3. (Back) Florence (1903-18 July 1919); Margaret (c1905-NK); William (c1907-NK); and Mary (1911-NK).
4. (Back) In late-1915, the establishment of a machine gun company was nine officers and 139 other ranks. Most of the men in the batch numbered from 3317-3463 served in France with 46th Company. Of this group, 29 were killed in action, died of wounds or died during the course of the war—19 were from the men of The King’s (Liverpool Regiment) who joined 46th Company with Private Hartley.
5. (Back) 15th Battalion, Machine Gun Corps comprised 44th, 45th, 46th and 225th Companies; the latter had joined 15th (Scottish) Division in July 1917.
6. (Back) 3325 Sergeant Nathan Winterburn has no known grave and is commemorated on the Loos Memorial.
7. (Back) Elements of 84th Division also trained at Camp Sherman, Ohio. The Division proceeded to France in early-September 1918, where it became a depot division, supplying reinforcements to other formations. It returned to the United States in January 1919.
8. (Back) Lieutenant Charles Rolland Brown MC. Born in Kincardine-on-Forth, Fife on 11 April 1891. Educated at Falkirk High School and the University of Edinburgh. He became an actuarial clerk for the North British and Mercantile Insurance Co. in Edinburgh. He joined Edinburgh University Officers’ Training Corps in November 1913 and enlisted into The Royal Scots (Lothian Regiment) in August 1914 (1850/Acting Lance Corporal). He served in France from 24 February 1915 with 1/9th Battalion in 81st Brigade, 27th Division until he was commissioned into The Black Watch (Royal Highlanders) on 1 September 1915; he joined the 2/6th (Perthshire) Battalion at Bridge of Earn. Having volunteered for service with the Machine Gun Corps, he served in France and Flanders from October 1916 until October 1917. He was promoted to Lieutenant on 1 April 1917. He joined the British War Mission in November 1917. After the training mission returned to the United Kingdom he served at the Machine Gun Corps Training Centre at Belton Park until he left the Army. He subsequently worked as an accountant in Penang. He died in Somerset in 1974.

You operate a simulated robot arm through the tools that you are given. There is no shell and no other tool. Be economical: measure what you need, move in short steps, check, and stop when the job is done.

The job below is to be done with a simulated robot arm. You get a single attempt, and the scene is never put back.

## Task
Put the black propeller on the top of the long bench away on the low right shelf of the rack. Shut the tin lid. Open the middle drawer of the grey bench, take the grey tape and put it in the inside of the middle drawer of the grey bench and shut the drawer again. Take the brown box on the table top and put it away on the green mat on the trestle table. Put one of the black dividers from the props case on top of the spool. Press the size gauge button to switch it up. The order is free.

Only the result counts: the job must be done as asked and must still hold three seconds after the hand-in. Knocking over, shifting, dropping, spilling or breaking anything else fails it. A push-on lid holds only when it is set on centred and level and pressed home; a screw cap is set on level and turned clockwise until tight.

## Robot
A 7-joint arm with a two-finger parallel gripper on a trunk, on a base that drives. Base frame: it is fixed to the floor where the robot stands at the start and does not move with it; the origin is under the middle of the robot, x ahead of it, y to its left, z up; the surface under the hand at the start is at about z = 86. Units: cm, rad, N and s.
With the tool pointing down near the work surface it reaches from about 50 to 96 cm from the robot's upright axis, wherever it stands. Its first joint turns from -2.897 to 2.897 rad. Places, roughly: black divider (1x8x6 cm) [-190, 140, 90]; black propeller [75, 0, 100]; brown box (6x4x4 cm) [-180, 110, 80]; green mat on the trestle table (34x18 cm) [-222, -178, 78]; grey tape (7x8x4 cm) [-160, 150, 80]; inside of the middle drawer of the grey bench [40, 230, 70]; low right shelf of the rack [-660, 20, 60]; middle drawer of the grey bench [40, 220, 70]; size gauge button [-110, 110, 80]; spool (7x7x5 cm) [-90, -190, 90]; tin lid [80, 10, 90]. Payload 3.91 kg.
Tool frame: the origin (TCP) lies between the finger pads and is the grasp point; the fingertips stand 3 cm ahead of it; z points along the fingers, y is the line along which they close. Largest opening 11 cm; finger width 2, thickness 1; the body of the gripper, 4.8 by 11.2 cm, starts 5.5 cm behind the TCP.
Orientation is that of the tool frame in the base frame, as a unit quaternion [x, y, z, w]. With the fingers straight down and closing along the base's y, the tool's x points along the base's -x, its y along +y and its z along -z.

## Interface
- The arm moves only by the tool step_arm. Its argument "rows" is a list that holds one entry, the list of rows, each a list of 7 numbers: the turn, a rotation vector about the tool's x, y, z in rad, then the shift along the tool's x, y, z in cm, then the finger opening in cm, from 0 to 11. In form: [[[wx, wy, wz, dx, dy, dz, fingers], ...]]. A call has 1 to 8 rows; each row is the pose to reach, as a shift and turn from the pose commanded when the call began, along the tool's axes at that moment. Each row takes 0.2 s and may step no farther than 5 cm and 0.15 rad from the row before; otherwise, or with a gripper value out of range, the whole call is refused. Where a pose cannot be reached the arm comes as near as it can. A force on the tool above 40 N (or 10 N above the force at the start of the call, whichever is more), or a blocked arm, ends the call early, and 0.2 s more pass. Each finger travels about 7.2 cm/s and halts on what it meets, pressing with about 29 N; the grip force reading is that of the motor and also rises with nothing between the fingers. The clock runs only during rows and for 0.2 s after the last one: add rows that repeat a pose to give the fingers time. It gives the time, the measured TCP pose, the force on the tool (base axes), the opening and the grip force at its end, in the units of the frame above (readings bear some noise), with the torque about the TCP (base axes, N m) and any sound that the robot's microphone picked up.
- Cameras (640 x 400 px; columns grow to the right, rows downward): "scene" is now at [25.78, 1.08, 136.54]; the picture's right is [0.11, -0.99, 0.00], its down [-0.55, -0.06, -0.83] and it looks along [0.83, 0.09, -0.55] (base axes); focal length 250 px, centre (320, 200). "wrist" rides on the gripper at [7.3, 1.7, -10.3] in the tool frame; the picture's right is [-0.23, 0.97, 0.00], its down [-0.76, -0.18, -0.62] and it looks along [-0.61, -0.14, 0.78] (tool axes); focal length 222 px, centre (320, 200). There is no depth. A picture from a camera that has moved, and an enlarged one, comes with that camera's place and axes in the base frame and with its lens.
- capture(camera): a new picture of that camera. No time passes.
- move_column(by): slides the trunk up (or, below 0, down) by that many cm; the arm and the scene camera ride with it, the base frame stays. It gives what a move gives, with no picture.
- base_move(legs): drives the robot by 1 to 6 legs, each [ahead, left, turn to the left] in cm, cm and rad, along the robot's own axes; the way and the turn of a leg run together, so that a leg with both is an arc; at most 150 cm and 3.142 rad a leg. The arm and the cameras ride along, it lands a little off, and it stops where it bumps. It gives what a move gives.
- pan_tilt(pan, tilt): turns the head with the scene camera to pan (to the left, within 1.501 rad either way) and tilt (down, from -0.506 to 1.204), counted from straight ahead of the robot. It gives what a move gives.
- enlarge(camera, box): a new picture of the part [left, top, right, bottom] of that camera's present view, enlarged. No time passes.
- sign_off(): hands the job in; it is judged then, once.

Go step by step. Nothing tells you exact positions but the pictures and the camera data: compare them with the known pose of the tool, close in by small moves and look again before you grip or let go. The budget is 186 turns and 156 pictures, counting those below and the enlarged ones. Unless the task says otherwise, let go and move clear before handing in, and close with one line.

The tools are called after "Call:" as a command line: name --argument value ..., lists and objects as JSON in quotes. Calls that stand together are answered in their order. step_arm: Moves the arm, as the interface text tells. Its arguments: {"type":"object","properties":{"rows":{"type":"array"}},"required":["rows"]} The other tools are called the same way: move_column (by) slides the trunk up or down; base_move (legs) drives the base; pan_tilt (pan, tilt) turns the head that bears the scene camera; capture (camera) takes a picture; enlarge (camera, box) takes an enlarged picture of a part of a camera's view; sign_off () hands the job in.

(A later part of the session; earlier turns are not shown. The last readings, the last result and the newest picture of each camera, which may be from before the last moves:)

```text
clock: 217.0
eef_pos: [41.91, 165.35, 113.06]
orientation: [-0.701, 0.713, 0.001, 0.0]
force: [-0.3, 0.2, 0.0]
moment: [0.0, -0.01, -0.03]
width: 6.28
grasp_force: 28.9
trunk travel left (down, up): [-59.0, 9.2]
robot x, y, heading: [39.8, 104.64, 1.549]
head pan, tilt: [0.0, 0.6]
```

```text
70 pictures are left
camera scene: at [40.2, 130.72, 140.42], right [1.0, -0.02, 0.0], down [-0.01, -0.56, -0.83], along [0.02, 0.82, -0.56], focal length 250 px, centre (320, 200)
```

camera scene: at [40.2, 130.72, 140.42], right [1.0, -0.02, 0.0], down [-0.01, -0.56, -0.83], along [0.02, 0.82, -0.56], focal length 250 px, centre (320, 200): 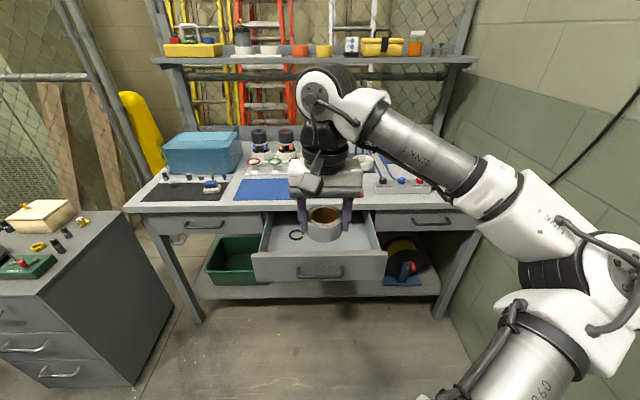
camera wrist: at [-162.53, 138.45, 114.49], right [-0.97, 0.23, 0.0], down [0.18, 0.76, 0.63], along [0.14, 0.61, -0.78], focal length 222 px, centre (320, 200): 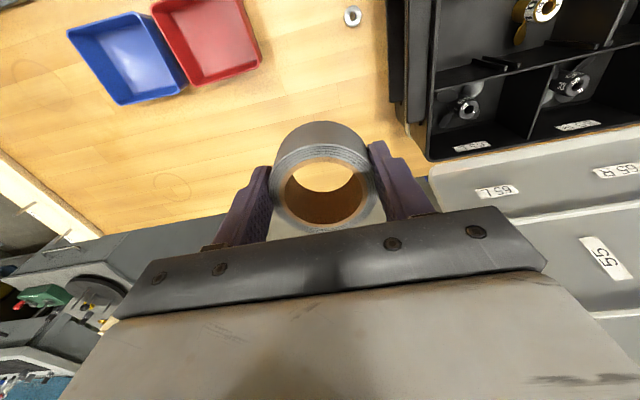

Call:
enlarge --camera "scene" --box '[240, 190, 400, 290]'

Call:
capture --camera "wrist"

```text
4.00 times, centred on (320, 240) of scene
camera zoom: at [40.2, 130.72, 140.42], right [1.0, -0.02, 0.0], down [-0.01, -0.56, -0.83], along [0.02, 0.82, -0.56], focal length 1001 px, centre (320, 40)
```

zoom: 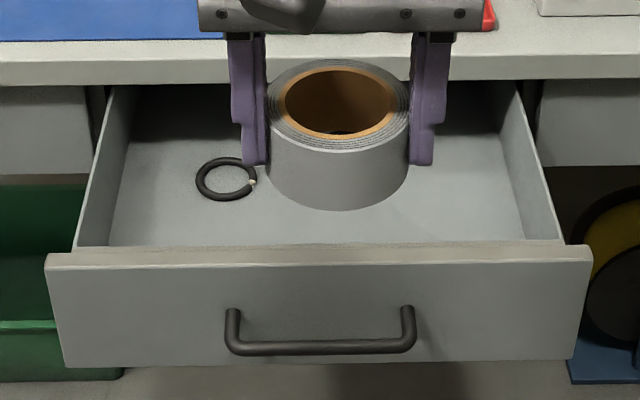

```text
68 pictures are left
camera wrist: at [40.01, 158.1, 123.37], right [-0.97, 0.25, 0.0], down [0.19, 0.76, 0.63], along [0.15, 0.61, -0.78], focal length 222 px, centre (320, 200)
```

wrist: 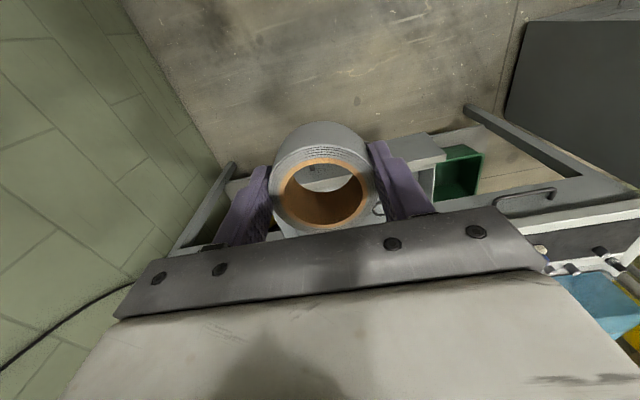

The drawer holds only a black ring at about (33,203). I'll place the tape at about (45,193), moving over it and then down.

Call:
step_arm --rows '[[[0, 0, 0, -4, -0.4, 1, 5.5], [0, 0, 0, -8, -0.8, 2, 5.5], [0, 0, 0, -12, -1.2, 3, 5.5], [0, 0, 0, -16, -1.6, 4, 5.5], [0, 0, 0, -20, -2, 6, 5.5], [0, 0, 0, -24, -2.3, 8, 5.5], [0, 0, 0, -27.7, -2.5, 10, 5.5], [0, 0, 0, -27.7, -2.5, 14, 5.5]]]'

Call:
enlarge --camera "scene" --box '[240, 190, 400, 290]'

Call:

Lieutenant Brown was awarded the Military Cross for his gallantry at on 16 August 1917 during the Battle of Langemarck (Award: London Gazette (16 October 1917). Issue 30340, p 10708. Citation: London Gazette 5 March 1918. Issue 30561, p 2907.):

For conspicuous gallantry and devotion to duty during an attack. Whilst moving forward through an intense barrage he found the flank unprotected, and, despite heavy shelling, he reconnoitred the position, went to his teams, and brought them up to protect the flank. Throughout the day, first protecting his gun teams, he went out reconnoitring by himself in order that he might guard the flanks from surprise, and he gave much information to parties of our infantry. His conduct was an inspiring example to all with whom he came in contact.

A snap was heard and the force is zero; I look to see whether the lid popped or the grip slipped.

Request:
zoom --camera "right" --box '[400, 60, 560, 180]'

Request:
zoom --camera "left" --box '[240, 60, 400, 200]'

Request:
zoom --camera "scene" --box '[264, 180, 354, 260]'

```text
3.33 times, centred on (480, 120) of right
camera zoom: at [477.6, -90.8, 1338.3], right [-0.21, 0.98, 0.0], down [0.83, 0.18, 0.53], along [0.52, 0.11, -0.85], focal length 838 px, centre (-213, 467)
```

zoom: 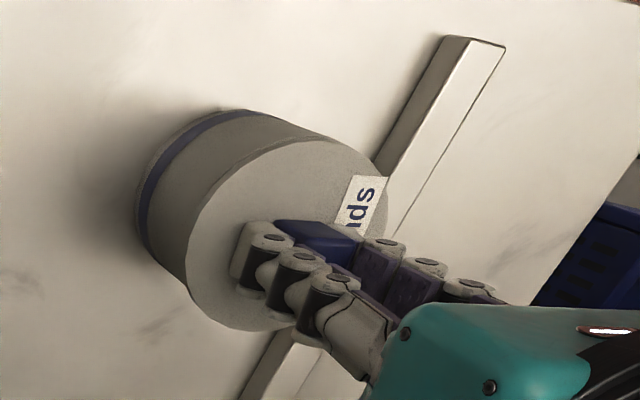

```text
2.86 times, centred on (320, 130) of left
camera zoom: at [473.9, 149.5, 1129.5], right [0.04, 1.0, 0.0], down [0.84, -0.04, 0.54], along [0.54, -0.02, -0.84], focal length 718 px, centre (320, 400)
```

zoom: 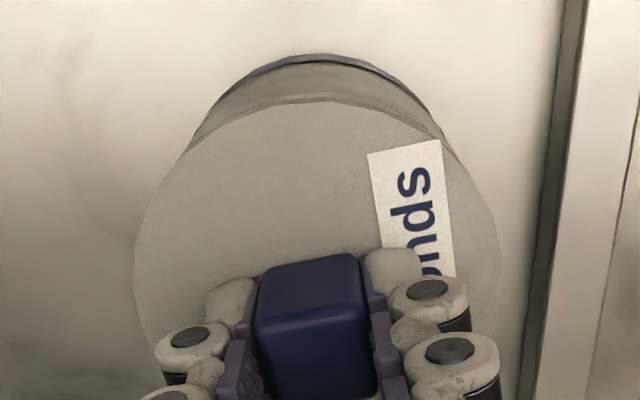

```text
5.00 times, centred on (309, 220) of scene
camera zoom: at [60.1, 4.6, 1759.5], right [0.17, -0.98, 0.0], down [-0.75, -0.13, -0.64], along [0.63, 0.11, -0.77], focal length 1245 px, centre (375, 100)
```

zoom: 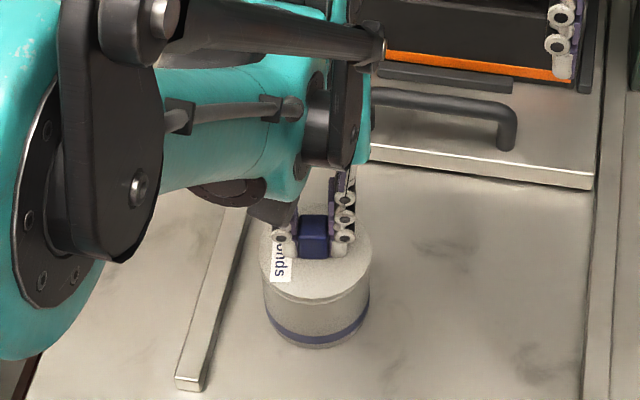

9. (Back) Holt, D W. (2014). American Military Cemeteries. 2nd Edition. pp 51-52. Jefferson, NC: McFarland Publishing.
10. (Back) From ‘The Soldier’ written by Rupert Brooke in 1914:

If I should die, think only this of me:
That there’s some corner of a foreign field
That is for ever England. There shall be
In that rich earth a richer dust concealed;
A dust whom England bore, shaped, made aware,
Gave, once, her flowers to love, her ways to roam,
A body of England’s, breathing English air,
Washed by the rivers, blest by suns of home.

And think, this heart, all evil shed away,
A pulse in the eternal mind, no less
Gives somewhere back the thoughts by England given;
Her sights and sounds; dreams happy as her day;
And laughter, learnt of friends; and gentleness,
In hearts at peace, under an English heaven.